Tens of thousands of demonstrators were expected to attend rallies across the US yesterday to denounce the carnage in Sudan's strife-torn Darfur region.
Oscar-winner George Clooney, who last week called for international action against "the first genocide of the 21st century," will take part in a protest in the US capital.
Clooney, who recently traveled to the troubled region, will be joined at the rally by Nobel Peace Prize laureate Elie Wiesel and other prominent figures.
PHOTO: EPA
The Washington rally will also feature US Representative Tom Lantos, a Holocaust survivor, and Paul Rusesabagina, whose life inspired the critically-acclaimed film Hotel Rwanda, about genocide in that African country.
Tens of thousands are expected to attend the rally in Washington, organized by a coalition of 1,260 organizations.
Other protests will take place across the country, from Chicago to Austin, Texas and San Francisco.
The Sudanese government, through its embassy in Washington, issued a statement on Friday calling the planned US protests "misdirected" and "naive."
"The message that will be sent by the demonstrators to the Darfur rebels is, `don't make peace -- the US supports you,'" the embassy said in a press release, adding that such protests send "the wrong message at just the wrong time."
"There is a human tragedy today in Darfur that will be most effectively and quickly addressed through peace negotiations, not rhetoric," Sudan's dispatch read.
The civil war has led to the deaths of up to 300,000 people, while the UN estimates that more than 2.4 million have been forced from their homes.
The conflict, which pits rebels against government-backed militias, surged as a top issue in Washington in recent days.
US President George W. Bush, who has called the Darfur violence genocide, met with activists lobbying on behalf of victims on Friday, while several US lawmakers were arrested in a protest outside the Sudanese embassy in an act of civil disobedience.
After his meeting with activists, Bush pressed the government of Sudan to end the violence in the region.
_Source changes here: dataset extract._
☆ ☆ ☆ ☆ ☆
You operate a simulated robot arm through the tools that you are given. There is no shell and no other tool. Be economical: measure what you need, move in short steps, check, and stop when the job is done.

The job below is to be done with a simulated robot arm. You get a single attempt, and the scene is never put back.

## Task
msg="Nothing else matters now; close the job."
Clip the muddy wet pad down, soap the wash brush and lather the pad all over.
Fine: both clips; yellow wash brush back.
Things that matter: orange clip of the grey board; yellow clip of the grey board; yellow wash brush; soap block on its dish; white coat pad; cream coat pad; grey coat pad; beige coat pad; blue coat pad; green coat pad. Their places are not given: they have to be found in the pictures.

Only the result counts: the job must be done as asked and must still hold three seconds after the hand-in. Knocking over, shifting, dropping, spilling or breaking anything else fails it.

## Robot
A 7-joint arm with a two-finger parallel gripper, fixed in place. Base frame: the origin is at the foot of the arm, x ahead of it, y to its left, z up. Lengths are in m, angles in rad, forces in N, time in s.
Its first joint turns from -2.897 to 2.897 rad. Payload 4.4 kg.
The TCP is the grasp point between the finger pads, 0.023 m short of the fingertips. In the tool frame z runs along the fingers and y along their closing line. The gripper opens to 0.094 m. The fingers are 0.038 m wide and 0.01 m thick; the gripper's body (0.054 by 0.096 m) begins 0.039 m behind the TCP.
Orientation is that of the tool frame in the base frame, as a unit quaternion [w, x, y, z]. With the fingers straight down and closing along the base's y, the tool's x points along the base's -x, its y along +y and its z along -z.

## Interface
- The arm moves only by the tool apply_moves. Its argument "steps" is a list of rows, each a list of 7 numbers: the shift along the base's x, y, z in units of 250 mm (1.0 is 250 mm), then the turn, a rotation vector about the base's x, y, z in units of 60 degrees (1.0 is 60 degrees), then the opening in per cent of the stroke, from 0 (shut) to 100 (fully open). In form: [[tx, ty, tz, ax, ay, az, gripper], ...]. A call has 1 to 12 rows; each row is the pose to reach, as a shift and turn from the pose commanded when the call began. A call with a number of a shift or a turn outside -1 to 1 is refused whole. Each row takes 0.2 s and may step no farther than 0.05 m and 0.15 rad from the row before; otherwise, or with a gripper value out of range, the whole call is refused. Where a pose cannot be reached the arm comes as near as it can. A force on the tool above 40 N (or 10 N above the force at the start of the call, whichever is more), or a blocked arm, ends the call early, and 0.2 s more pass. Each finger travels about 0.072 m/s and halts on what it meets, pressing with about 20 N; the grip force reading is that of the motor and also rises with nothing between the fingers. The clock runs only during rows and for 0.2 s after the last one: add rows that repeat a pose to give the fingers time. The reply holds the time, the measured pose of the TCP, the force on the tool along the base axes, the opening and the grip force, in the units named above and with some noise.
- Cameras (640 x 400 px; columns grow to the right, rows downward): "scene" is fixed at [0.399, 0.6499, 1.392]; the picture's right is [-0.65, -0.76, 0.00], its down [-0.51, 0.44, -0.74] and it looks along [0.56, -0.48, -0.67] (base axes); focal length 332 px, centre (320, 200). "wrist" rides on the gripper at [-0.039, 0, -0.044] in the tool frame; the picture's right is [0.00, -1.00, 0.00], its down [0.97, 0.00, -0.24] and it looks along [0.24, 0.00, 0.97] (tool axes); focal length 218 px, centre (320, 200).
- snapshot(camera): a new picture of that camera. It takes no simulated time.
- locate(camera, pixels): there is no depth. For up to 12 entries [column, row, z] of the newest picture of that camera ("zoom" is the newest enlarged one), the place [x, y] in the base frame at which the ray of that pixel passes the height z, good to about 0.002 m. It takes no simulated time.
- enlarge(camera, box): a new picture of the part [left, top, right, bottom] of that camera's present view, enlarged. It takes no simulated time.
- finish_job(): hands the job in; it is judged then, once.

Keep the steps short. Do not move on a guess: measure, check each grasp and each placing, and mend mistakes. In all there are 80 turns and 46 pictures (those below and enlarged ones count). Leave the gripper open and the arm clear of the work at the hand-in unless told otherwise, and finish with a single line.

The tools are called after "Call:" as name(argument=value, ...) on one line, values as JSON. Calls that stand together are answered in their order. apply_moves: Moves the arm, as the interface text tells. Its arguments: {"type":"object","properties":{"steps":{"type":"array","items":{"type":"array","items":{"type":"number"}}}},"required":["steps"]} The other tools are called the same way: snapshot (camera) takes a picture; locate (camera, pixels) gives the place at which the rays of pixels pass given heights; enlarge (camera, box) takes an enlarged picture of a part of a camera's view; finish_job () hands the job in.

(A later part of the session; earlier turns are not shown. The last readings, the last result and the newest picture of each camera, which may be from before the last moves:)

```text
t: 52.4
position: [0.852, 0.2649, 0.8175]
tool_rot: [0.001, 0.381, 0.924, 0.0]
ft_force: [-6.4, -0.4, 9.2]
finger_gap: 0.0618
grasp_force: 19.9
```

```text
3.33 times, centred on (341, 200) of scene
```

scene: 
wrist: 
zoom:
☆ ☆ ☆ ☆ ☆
"The message to the Sudanese government is: We're very serious about getting this problem solved. We don't like it when we see women raped and brutalized," Bush said at a White House press conference.
"We expect there to be a full effort by the government to protect human life and human conditions," he said.
Bush also said African Union forces on the ground in Darfur are greatly in need of outside reinforcement from UN peacekeeping troops backed by NATO.
He urged Khartoum to rein in the government-backed Janjaweed militias alleged to have carried out much of the bloodletting.
But he suggested that rebels battling the government must also play a role in ending the violence.
War broke out in Darfur in February 2003 when rebel groups revolted against what they describe as the political and economic marginalization of the region's black African ethnic groups by the Arab-dominated regime in Khartoum.
Khartoum responded by unleashing the Janjaweed militias, a force of mounted gunmen dubbed "devils on horseback", which have been blamed for many atrocities including murder, rape, looting and burning villages.